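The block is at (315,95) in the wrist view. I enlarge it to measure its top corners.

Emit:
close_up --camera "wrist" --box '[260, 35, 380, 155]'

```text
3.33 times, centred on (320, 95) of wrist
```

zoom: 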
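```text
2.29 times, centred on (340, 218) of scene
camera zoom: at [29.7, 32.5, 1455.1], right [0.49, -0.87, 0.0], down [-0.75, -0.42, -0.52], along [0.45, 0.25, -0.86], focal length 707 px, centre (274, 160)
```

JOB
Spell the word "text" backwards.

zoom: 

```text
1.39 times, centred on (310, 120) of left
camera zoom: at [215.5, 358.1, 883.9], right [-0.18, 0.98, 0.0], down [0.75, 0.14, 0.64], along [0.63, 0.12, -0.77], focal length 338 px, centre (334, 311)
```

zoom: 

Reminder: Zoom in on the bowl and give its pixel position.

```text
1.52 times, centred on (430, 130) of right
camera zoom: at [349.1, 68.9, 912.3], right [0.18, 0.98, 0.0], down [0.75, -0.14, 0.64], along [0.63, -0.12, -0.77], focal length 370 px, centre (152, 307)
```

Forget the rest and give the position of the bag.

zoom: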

------

# Brief:
Exactly as written, give again every line from the one containing "Forget the rest" through the last line of the material above, and no other lines.

# Final result:
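Forget the rest and give the position of the bag.

zoom: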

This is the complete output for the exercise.